Die seit Jahren ausgetragenen Feuergefechte in Tripoli zwischen Alawiten und Sunniten der verfeindeten Stadtviertel Jabal Mohsen und Bab at-Tabbaneh haben sich im Zeichen des Syrienkrieges verschärft. Zudem prägen seit Anfang des Jahres Konflikte zwischen sunnitischen und schiitischen Ortschaften im Nordosten der Bekaa-Ebene im syrisch-libanesischen Grenzgebiet das Geschehen. Dabei erlangte etwa die mehrheitlich sunnitische Kleinstadt Arsal traurige Berühmtheit. Hier vermischten sich häufig Fehden zwischen lokalen Clans, Interventionen seitens der syrischen Konfliktparteien und Machtkämpfe ihrer libanesischen Verbündeten. Der militärisch wenig potenten libanesischen Armee blieb zumeist nur die Rolle des Zuschauers.

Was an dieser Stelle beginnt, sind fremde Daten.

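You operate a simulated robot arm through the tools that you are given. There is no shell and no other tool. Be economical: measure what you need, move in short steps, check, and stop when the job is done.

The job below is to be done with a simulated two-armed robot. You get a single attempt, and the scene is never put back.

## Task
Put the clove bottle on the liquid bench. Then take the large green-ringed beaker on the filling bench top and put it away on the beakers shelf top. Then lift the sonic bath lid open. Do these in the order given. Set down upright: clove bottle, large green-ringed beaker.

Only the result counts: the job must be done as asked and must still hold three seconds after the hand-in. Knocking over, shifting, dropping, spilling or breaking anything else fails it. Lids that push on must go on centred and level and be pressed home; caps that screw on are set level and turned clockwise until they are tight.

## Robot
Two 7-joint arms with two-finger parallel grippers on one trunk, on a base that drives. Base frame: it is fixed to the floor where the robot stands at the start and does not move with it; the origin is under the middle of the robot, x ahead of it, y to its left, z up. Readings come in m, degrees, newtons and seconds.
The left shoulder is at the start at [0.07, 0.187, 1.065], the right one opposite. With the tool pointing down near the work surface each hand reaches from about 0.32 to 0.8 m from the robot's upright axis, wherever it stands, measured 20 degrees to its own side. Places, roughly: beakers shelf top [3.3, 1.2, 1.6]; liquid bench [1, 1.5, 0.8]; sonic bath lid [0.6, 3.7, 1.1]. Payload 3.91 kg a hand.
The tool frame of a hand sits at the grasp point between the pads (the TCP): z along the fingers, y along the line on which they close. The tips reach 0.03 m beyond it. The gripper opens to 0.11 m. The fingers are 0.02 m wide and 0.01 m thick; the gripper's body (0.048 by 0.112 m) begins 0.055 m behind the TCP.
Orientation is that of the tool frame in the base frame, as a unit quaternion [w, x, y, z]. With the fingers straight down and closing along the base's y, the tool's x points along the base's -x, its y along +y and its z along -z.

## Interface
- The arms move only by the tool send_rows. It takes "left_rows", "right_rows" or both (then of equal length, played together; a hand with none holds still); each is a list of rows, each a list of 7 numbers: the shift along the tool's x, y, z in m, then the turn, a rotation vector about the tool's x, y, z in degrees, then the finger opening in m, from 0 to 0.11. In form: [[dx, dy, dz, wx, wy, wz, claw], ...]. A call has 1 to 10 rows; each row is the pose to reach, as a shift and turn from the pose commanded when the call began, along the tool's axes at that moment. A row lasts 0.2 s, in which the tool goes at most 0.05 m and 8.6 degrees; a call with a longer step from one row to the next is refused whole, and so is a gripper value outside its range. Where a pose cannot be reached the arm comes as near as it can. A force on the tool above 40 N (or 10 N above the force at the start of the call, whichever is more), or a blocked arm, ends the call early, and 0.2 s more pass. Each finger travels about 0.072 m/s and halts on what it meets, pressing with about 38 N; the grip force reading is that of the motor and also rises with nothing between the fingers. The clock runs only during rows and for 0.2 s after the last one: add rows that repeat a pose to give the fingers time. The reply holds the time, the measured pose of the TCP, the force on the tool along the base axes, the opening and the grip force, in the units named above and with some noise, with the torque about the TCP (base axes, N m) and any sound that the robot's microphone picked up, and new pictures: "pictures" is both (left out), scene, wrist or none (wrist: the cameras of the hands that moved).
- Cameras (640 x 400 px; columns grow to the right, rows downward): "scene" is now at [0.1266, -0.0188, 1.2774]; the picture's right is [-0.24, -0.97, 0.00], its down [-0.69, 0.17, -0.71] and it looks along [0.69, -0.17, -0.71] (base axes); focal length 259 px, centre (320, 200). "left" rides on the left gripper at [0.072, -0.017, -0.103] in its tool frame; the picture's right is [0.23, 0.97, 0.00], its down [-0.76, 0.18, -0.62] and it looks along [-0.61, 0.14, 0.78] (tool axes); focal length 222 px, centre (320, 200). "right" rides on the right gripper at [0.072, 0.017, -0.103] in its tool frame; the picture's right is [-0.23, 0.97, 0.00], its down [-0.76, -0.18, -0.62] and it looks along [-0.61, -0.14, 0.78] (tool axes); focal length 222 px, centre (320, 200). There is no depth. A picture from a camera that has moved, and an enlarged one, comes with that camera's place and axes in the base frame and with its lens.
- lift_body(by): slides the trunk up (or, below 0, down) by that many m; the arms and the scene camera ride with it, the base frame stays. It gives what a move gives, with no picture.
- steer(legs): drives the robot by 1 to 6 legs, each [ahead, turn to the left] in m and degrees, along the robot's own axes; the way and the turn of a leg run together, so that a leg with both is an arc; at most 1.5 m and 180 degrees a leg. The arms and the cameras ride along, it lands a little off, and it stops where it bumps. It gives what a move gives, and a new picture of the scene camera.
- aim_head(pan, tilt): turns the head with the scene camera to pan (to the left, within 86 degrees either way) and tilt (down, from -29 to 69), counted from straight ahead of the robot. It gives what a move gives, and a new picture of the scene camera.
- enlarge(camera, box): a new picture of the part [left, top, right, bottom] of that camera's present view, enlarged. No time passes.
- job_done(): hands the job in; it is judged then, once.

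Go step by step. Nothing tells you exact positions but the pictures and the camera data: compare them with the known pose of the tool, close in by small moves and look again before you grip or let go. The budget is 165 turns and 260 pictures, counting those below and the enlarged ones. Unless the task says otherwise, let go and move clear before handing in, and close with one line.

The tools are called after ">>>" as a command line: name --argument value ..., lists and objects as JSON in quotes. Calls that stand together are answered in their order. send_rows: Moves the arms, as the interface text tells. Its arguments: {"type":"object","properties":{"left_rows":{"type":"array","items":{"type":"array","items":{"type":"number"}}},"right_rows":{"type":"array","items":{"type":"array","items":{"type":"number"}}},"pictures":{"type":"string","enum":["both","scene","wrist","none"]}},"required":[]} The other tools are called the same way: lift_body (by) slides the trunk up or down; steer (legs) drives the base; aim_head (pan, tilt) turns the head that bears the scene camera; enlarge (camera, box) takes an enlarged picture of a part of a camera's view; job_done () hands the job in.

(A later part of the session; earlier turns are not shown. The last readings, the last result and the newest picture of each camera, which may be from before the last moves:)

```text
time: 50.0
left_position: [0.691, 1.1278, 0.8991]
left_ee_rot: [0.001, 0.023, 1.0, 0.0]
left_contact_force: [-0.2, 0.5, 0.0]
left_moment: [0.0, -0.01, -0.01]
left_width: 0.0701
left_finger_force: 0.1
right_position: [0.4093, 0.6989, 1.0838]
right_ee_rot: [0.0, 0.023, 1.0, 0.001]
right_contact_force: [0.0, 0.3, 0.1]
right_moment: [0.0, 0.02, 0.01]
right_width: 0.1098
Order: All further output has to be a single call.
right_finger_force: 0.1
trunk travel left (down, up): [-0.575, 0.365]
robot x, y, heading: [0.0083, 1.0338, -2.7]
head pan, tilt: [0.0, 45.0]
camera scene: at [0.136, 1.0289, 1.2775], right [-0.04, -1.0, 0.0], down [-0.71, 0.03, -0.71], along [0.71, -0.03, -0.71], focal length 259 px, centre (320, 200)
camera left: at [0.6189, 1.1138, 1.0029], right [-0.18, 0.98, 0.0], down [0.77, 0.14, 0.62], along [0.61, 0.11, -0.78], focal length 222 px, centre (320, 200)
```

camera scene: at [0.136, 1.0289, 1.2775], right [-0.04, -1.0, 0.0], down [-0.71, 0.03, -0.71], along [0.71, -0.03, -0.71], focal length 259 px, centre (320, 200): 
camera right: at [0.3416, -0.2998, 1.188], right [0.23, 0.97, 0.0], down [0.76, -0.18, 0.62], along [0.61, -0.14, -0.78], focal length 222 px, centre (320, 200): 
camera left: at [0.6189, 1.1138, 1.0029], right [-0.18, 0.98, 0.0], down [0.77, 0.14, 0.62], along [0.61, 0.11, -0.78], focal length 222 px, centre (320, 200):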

Sunnitische Gruppierungen errichten Straßensperren in der Bekaa-Ebene
In den vergangenen Tagen erfassten die Spannungen zunächst die zentrale Bekaa-Ebene, wo sunnitische Gruppierungen in Saadnayel und Masnaa Straßensperren auf den wichtigsten Verkehrswegen des Ostteils des Libanon errichteten. Laut Augenzeugenberichten wurden dabei angebliche Hisbollah-Mitglieder kurzzeitig festgehalten, was zu kleineren Scharmützeln führte. Gegenüber Alsharq berichteten Bewohner der Bekaa-Ebene, dass mehr und mehr Sunniten sich dem militanten Salafisten-Prediger Ahmad al-Assir anschlossen und immer häufiger die offene Konfrontation mit Anhängern der schiitischen Hisbollah suchten.
Al-Assirs Anhänger waren in dessen Heimatstadt Saida am heutigen Morgen in Auseinandersetzungen mit den schiitischen Bewohnern von Wohnblöcken verwickelt, die angeblich im Besitz der Hisbollah sind. Nachdem die libanesische Armee zwei Gefolgsleute al-Assirs festgenommen hatte, lieferten sich die Unterstützer al-Assirs Schießereien mit der Armee - es wird von mindestens drei toten Soldaten und zahlreichen Verletzten berichtet. Die Situation ist undurchsichtig, die Menschen in Saida durchleben gegenwärtig chaotische Umstände.
Konfessionelle Spannungen schlagen in offene Konflikte um und die Angst vor neuerlicher Gewalt wächst. Ein libanesischer Christ bemerkt: "Wir befinden uns wieder am Rande des Bürgerkriegs, der dieses Mal vornehmlich zwischen Sunniten und Schiiten ausgetragen wird. Wir sind besorgte Zuschauer und Betroffene zugleich."